Asked by: 3686 views
General Aviation, Private Pilot

A couple of fellow pilots and I are planning a cross-country together and would like some practical advice on formation flight. We aren't wanting to go "Blue Angels" and fly really close formations with tight precision, but just fly close enough to keep our group together. We are aware of FAR 91.111, and just want some tips to see how to/if we could do this in a safe, practical manner.

 

Any suggestions for a specific "formation"? Vertical, horizontal, and lateral separation between planes? Should we submit a flight plan with formation flight in the remarks (especially to cover us per FAR 91.111.b)? Suggestions for coordinating with ATC? Should we specify a "lead" and other  Maybe have all aircraft file/open a flight plan and one "lead" aircraft request flight following with all others monitoring the center freq?

 

Have you flown with a friend to Oshkosh, Sun'n'Fun, or any number of other fly-ins?

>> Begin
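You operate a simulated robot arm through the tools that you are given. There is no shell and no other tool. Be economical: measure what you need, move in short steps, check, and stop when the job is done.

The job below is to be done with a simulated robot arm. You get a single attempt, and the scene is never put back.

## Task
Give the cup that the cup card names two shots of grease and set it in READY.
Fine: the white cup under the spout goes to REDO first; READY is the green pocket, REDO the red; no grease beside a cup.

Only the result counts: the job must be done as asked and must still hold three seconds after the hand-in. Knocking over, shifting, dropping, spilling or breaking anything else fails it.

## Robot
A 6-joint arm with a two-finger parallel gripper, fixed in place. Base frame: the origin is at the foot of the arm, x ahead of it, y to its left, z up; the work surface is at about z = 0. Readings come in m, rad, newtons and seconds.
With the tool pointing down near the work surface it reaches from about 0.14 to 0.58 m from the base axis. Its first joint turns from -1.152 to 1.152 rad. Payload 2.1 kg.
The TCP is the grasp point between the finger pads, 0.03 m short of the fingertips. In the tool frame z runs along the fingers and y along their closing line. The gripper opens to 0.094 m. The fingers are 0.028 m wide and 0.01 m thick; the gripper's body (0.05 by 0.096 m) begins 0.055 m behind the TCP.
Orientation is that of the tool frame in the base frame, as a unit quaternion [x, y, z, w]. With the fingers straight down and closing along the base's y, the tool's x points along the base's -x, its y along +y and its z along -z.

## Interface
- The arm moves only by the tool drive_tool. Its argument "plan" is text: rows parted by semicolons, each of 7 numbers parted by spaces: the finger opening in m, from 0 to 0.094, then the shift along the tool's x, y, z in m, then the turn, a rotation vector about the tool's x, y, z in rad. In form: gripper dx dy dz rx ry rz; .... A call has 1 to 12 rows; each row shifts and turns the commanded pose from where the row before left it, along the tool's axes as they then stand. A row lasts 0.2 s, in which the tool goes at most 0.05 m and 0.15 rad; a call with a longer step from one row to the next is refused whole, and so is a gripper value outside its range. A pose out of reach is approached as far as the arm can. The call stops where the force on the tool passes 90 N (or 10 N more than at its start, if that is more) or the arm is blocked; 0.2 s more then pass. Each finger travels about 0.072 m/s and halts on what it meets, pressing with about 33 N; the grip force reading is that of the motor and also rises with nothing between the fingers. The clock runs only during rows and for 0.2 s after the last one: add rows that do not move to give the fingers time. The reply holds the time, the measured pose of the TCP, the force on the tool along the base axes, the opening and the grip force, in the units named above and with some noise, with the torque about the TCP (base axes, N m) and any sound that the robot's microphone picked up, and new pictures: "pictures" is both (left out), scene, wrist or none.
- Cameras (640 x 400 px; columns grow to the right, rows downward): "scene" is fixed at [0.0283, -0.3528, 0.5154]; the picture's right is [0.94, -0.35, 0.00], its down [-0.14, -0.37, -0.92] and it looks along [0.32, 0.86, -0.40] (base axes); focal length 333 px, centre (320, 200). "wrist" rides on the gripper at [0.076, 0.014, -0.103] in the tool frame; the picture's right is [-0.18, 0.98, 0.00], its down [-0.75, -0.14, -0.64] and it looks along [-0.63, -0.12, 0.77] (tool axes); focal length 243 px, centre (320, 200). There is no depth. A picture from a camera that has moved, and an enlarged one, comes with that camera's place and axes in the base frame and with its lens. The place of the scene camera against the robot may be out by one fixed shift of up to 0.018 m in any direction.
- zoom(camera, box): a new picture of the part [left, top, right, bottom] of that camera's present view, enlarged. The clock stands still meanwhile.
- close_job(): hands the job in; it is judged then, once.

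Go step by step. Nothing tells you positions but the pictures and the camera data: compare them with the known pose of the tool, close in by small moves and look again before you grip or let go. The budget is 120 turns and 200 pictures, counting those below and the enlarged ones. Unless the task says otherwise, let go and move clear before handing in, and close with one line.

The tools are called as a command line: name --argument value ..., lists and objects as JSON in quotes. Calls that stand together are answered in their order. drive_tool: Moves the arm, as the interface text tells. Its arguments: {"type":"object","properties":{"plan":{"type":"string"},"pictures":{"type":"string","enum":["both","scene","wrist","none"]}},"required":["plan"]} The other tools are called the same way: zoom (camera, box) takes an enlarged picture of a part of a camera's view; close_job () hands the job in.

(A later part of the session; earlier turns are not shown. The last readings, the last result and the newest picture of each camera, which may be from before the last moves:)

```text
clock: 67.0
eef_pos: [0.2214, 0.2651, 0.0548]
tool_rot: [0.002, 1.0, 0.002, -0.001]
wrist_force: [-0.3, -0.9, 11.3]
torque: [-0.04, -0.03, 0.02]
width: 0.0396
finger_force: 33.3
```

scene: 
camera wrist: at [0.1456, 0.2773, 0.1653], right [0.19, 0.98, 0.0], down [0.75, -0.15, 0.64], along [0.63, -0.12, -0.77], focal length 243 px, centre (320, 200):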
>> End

Any stories or ideas on what did/didn't work are gladly welcomed. Thanks in advance!

 

And just for reference....

FAR 91.111

“Operating near other aircraft. (a) No person may operate an aircraft so close to another aircraft as to create a collision hazard. (b) No person may operate an aircraft in formation flight except by arrangement with the pilot in command of each aircraft in the formation. (c) No person may operate an aircraft, carrying passengers for hire, in formation flight.”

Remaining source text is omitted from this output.